EXERCISE BRIEF. Repeat the lines that follow, leaving nothing out. Put each line that is not blank into a JSON list as a string.

DATA PROVIDED.

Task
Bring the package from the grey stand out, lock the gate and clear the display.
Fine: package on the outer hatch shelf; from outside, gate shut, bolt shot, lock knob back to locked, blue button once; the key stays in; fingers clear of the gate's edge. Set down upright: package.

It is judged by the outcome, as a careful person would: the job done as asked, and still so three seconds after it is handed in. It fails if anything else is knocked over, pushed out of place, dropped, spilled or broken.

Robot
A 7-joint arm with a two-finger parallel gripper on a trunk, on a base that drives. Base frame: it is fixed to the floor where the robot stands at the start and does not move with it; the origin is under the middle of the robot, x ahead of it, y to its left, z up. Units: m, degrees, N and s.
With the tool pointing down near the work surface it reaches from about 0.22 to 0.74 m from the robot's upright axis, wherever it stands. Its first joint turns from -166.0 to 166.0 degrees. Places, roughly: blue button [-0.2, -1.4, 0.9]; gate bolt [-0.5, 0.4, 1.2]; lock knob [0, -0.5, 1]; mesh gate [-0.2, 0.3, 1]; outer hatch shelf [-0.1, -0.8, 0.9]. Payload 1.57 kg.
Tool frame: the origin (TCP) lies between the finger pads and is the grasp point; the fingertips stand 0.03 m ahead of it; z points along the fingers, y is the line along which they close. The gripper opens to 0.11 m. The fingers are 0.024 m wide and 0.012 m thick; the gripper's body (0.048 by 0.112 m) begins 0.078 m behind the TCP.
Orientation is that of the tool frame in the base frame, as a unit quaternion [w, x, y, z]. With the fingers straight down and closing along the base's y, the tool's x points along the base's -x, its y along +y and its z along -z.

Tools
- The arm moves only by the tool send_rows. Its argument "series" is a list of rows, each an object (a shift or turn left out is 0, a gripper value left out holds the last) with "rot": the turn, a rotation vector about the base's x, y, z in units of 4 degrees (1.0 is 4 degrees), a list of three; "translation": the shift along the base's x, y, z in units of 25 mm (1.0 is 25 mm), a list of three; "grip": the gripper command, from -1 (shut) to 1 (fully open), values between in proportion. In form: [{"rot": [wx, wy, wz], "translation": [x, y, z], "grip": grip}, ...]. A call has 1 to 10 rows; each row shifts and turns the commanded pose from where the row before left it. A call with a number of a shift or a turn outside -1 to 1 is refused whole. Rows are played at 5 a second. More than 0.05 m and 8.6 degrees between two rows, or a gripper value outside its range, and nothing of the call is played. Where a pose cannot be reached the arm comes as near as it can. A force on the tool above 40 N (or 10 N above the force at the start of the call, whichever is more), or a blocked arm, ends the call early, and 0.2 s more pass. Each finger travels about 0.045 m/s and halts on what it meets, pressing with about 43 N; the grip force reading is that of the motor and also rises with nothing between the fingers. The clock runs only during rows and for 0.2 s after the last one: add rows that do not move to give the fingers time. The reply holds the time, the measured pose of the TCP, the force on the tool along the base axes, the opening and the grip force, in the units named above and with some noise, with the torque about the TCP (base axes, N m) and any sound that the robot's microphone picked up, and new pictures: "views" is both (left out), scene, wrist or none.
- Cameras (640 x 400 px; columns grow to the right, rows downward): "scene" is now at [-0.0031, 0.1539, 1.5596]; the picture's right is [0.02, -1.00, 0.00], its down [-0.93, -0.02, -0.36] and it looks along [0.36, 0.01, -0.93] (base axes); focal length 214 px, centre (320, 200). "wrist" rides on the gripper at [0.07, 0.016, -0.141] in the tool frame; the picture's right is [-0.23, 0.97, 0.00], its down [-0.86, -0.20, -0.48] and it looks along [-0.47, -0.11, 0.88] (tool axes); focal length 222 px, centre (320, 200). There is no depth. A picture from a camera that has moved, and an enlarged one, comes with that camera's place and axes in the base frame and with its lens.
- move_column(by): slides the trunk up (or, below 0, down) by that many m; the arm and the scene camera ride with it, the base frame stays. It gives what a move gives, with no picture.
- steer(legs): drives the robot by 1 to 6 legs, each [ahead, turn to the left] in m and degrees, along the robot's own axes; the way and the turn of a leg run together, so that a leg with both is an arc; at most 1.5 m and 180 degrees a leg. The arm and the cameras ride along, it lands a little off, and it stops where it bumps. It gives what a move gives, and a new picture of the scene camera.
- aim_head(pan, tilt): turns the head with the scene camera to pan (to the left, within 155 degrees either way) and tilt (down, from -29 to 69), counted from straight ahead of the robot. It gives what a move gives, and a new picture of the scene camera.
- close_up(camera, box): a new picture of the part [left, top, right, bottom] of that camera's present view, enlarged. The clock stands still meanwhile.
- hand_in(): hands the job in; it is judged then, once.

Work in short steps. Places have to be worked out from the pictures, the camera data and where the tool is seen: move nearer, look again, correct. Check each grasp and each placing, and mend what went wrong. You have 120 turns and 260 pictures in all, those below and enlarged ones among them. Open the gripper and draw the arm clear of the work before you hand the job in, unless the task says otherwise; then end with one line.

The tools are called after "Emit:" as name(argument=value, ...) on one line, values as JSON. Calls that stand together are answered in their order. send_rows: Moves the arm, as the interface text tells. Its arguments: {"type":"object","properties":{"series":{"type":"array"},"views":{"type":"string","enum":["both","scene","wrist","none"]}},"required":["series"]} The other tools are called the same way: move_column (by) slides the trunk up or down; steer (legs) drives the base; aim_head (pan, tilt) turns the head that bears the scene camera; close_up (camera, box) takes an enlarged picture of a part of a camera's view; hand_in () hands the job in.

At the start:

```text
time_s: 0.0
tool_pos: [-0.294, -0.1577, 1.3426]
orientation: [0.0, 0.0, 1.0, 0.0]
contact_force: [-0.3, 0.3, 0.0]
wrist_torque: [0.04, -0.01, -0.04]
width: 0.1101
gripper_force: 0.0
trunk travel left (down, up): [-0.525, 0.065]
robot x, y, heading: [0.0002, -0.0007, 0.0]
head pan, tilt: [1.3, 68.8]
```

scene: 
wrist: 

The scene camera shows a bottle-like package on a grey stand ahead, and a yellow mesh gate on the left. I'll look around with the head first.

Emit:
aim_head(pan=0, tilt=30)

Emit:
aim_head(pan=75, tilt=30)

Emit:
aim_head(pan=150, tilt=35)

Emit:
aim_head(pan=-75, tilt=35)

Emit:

TASK ANSWER.
[
  "Task",
  "Bring the package from the grey stand out, lock the gate and clear the display.",
  "Fine: package on the outer hatch shelf; from outside, gate shut, bolt shot, lock knob back to locked, blue button once; the key stays in; fingers clear of the gate's edge. Set down upright: package.",
  "It is judged by the outcome, as a careful person would: the job done as asked, and still so three seconds after it is handed in. It fails if anything else is knocked over, pushed out of place, dropped, spilled or broken.",
  "Robot",
  "A 7-joint arm with a two-finger parallel gripper on a trunk, on a base that drives. Base frame: it is fixed to the floor where the robot stands at the start and does not move with it; the origin is under the middle of the robot, x ahead of it, y to its left, z up. Units: m, degrees, N and s.",
  "With the tool pointing down near the work surface it reaches from about 0.22 to 0.74 m from the robot's upright axis, wherever it stands. Its first joint turns from -166.0 to 166.0 degrees. Places, roughly: blue button [-0.2, -1.4, 0.9]; gate bolt [-0.5, 0.4, 1.2]; lock knob [0, -0.5, 1]; mesh gate [-0.2, 0.3, 1]; outer hatch shelf [-0.1, -0.8, 0.9]. Payload 1.57 kg.",
  "Tool frame: the origin (TCP) lies between the finger pads and is the grasp point; the fingertips stand 0.03 m ahead of it; z points along the fingers, y is the line along which they close. The gripper opens to 0.11 m. The fingers are 0.024 m wide and 0.012 m thick; the gripper's body (0.048 by 0.112 m) begins 0.078 m behind the TCP.",
  "Orientation is that of the tool frame in the base frame, as a unit quaternion [w, x, y, z]. With the fingers straight down and closing along the base's y, the tool's x points along the base's -x, its y along +y and its z along -z.",
  "Tools",
  "- The arm moves only by the tool send_rows. Its argument \"series\" is a list of rows, each an object (a shift or turn left out is 0, a gripper value left out holds the last) with \"rot\": the turn, a rotation vector about the base's x, y, z in units of 4 degrees (1.0 is 4 degrees), a list of three; \"translation\": the shift along the base's x, y, z in units of 25 mm (1.0 is 25 mm), a list of three; \"grip\": the gripper command, from -1 (shut) to 1 (fully open), values between in proportion. In form: [{\"rot\": [wx, wy, wz], \"translation\": [x, y, z], \"grip\": grip}, ...]. A call has 1 to 10 rows; each row shifts and turns the commanded pose from where the row before left it. A call with a number of a shift or a turn outside -1 to 1 is refused whole. Rows are played at 5 a second. More than 0.05 m and 8.6 degrees between two rows, or a gripper value outside its range, and nothing of the call is played. Where a pose cannot be reached the arm comes as near as it can. A force on the tool above 40 N (or 10 N above the force at the start of the call, whichever is more), or a blocked arm, ends the call early, and 0.2 s more pass. Each finger travels about 0.045 m/s and halts on what it meets, pressing with about 43 N; the grip force reading is that of the motor and also rises with nothing between the fingers. The clock runs only during rows and for 0.2 s after the last one: add rows that do not move to give the fingers time. The reply holds the time, the measured pose of the TCP, the force on the tool along the base axes, the opening and the grip force, in the units named above and with some noise, with the torque about the TCP (base axes, N m) and any sound that the robot's microphone picked up, and new pictures: \"views\" is both (left out), scene, wrist or none.",
  "- Cameras (640 x 400 px; columns grow to the right, rows downward): \"scene\" is now at [-0.0031, 0.1539, 1.5596]; the picture's right is [0.02, -1.00, 0.00], its down [-0.93, -0.02, -0.36] and it looks along [0.36, 0.01, -0.93] (base axes); focal length 214 px, centre (320, 200). \"wrist\" rides on the gripper at [0.07, 0.016, -0.141] in the tool frame; the picture's right is [-0.23, 0.97, 0.00], its down [-0.86, -0.20, -0.48] and it looks along [-0.47, -0.11, 0.88] (tool axes); focal length 222 px, centre (320, 200). There is no depth. A picture from a camera that has moved, and an enlarged one, comes with that camera's place and axes in the base frame and with its lens.",
  "- move_column(by): slides the trunk up (or, below 0, down) by that many m; the arm and the scene camera ride with it, the base frame stays. It gives what a move gives, with no picture.",
  "- steer(legs): drives the robot by 1 to 6 legs, each [ahead, turn to the left] in m and degrees, along the robot's own axes; the way and the turn of a leg run together, so that a leg with both is an arc; at most 1.5 m and 180 degrees a leg. The arm and the cameras ride along, it lands a little off, and it stops where it bumps. It gives what a move gives, and a new picture of the scene camera.",
  "- aim_head(pan, tilt): turns the head with the scene camera to pan (to the left, within 155 degrees either way) and tilt (down, from -29 to 69), counted from straight ahead of the robot. It gives what a move gives, and a new picture of the scene camera.",
  "- close_up(camera, box): a new picture of the part [left, top, right, bottom] of that camera's present view, enlarged. The clock stands still meanwhile.",
  "- hand_in(): hands the job in; it is judged then, once.",
  "Work in short steps. Places have to be worked out from the pictures, the camera data and where the tool is seen: move nearer, look again, correct. Check each grasp and each placing, and mend what went wrong. You have 120 turns and 260 pictures in all, those below and enlarged ones among them. Open the gripper and draw the arm clear of the work before you hand the job in, unless the task says otherwise; then end with one line.",
  "The tools are called after \"Emit:\" as name(argument=value, ...) on one line, values as JSON. Calls that stand together are answered in their order. send_rows: Moves the arm, as the interface text tells. Its arguments: {\"type\":\"object\",\"properties\":{\"series\":{\"type\":\"array\"},\"views\":{\"type\":\"string\",\"enum\":[\"both\",\"scene\",\"wrist\",\"none\"]}},\"required\":[\"series\"]} The other tools are called the same way: move_column (by) slides the trunk up or down; steer (legs) drives the base; aim_head (pan, tilt) turns the head that bears the scene camera; close_up (camera, box) takes an enlarged picture of a part of a camera's view; hand_in () hands the job in.",
  "At the start:",
  "```text",
  "time_s: 0.0",
  "tool_pos: [-0.294, -0.1577, 1.3426]",
  "orientation: [0.0, 0.0, 1.0, 0.0]",
  "contact_force: [-0.3, 0.3, 0.0]",
  "wrist_torque: [0.04, -0.01, -0.04]",
  "width: 0.1101",
  "gripper_force: 0.0",
  "trunk travel left (down, up): [-0.525, 0.065]",
  "robot x, y, heading: [0.0002, -0.0007, 0.0]",
  "head pan, tilt: [1.3, 68.8]",
  "```",
  "scene: ",
  "wrist: ",
  "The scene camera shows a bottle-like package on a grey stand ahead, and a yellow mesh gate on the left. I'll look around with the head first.",
  "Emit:",
  "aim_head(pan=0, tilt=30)",
  "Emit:",
  "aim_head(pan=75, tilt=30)",
  "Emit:",
  "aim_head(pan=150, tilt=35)",
  "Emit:",
  "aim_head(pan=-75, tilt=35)",
  "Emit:"
]